3) That the individual knew he was disclosing information that identifies a "covert agent and that the United States is taking affirmative measures to conceal such covert agent's intelligence relationship to the United States."
Based on the above criteria, which boil down to the leaker having had access to classified information, intentional disclosure of an agent or agents undercover, and that the individual was aware that the disclosing info identified a covert agent that the country is actively concealing, it's clear that if Plame was using non-official cover status, at least one individual broke all three rules.
Her name is Valerie Plame.
According to Maureen Dowd's column last week, Plame leaked to her beau very early in their courtship:
Valerie Plame and Joseph Wilson both happened to alight in Washington, their jet-set schedules intersecting, and spotted each other across a cocktail party filled with foreigners. "I saw this striking blonde," he recalled, still sounding smitten six years later.

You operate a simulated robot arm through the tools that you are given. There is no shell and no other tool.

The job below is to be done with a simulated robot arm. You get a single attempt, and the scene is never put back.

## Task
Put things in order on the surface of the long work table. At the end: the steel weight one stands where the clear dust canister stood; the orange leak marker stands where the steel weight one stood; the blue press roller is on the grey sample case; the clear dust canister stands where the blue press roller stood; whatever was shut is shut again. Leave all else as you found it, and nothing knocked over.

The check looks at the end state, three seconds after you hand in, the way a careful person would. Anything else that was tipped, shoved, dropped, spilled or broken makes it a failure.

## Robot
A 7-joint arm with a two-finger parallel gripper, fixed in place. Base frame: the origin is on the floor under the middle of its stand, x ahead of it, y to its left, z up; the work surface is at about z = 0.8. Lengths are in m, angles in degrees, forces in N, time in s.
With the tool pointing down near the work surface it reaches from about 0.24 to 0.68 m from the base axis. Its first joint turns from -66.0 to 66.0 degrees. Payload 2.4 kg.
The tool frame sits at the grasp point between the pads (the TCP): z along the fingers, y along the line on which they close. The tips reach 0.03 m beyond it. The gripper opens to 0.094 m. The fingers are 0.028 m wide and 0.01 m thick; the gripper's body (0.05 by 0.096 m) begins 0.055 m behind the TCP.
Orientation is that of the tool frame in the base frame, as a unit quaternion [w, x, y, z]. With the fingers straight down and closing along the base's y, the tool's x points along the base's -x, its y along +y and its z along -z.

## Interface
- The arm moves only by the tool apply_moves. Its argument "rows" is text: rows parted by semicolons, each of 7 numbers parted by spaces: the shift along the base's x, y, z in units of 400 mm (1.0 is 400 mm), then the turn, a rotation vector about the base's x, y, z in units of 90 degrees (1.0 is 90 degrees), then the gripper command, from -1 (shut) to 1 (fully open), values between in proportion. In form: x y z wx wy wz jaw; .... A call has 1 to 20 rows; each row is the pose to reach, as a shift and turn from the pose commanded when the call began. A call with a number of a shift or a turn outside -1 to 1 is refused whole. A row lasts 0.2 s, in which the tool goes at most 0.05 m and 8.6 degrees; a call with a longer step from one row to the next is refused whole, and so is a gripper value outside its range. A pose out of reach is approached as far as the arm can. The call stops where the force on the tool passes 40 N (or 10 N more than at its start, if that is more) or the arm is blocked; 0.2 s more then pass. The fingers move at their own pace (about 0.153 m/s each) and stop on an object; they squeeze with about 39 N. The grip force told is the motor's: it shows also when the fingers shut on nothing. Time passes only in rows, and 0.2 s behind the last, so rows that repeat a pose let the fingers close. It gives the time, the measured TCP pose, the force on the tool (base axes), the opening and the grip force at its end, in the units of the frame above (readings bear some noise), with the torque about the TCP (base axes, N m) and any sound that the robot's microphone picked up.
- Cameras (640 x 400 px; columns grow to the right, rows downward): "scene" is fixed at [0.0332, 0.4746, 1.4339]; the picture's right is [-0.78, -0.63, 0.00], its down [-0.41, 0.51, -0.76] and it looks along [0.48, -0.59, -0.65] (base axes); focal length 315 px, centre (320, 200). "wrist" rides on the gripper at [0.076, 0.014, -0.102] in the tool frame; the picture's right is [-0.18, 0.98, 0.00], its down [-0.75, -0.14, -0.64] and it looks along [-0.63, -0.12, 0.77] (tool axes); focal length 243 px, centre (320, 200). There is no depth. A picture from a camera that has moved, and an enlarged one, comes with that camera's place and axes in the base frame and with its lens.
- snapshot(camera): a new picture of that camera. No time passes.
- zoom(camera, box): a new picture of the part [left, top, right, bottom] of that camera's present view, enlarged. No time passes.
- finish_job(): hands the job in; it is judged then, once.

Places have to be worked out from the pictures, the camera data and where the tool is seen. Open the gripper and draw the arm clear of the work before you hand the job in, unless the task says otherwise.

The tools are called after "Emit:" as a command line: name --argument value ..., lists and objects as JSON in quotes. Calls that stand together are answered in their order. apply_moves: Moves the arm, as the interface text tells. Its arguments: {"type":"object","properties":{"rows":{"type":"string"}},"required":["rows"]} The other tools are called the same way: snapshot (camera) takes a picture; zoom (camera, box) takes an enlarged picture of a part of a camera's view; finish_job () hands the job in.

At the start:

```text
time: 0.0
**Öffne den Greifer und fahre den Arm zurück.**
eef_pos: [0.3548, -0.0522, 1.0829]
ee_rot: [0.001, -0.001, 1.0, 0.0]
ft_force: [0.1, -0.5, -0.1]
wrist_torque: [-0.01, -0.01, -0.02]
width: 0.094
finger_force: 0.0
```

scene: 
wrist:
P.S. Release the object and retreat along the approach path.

At first she said she was an energy analyst, but confided sometime around the first kiss that she was in the C.I.A. "I had a security clearance," grinned Mr. Wilson, then a political adviser to the commander of U.S. forces in Europe.
Presuming that she had proper credentials, and how could she not if she was undercover, Plame had access to classified material. If she was undercover, she knew it when she told Wilson that she was CIA. And she disclosed information that identified an agent that the US was actively concealing at the time--herself.
So arrest her already. She was a lawbreaking security risk.
Yes, I'm being facetious. A little.
On a more serious note, it's nearly always the case that undercover CIA ops are not allowed to tell those closest to them that they are working undercover. Over the years I have made acquaintance with a couple of NSA types, neither of which had ever told their spouses even the slightest detail about their jobs and wouldn't tell me a thing even after I'd known them for a while, and they were at least able to disclose that they worked for No Such Agency. If Plame was really working undercover as some kind of energy specialist, and she told her suitor(s) about it, she was in fact a security risk. Which is why when this story shakes out, I suspect we'll find out that her CIA career was less clandestine than we've been led to believe thus far.
Either way, it's pretty much over. If there was a leaker, and six reporters know the truth on this but are hiding behind some kind of journalist's privilege to put the country through hell when they could stop it with a word, that leaker has outed her. And she was apparently all too willing to out herself.
On the other hand, no one has published a picture of her to date. At least not that I've seen. And it's a fair bet that if she was working undercover, she probably wasn't using her real name. So it's entirely possible that some semblance of her cover might be intact.
UPDATE: Well, was she really an undercover op or not? Joe Wilson--and the CIA for that matter--won't answer. But while Ms. Plame "would rather cut of her right arm" than talk to the press Gumshoe Joe keeps insisting that a crime was committed, heads should roll, Karl Rove is Beelezbub, etc.
I get more skeptical of this story every day. It may turn out that there was no leak, that Wilson himself is the one who tried to get his wife's status into stories to bolster his own credibility, and the White House made things worse by calling the "leaker" a lawbreaker.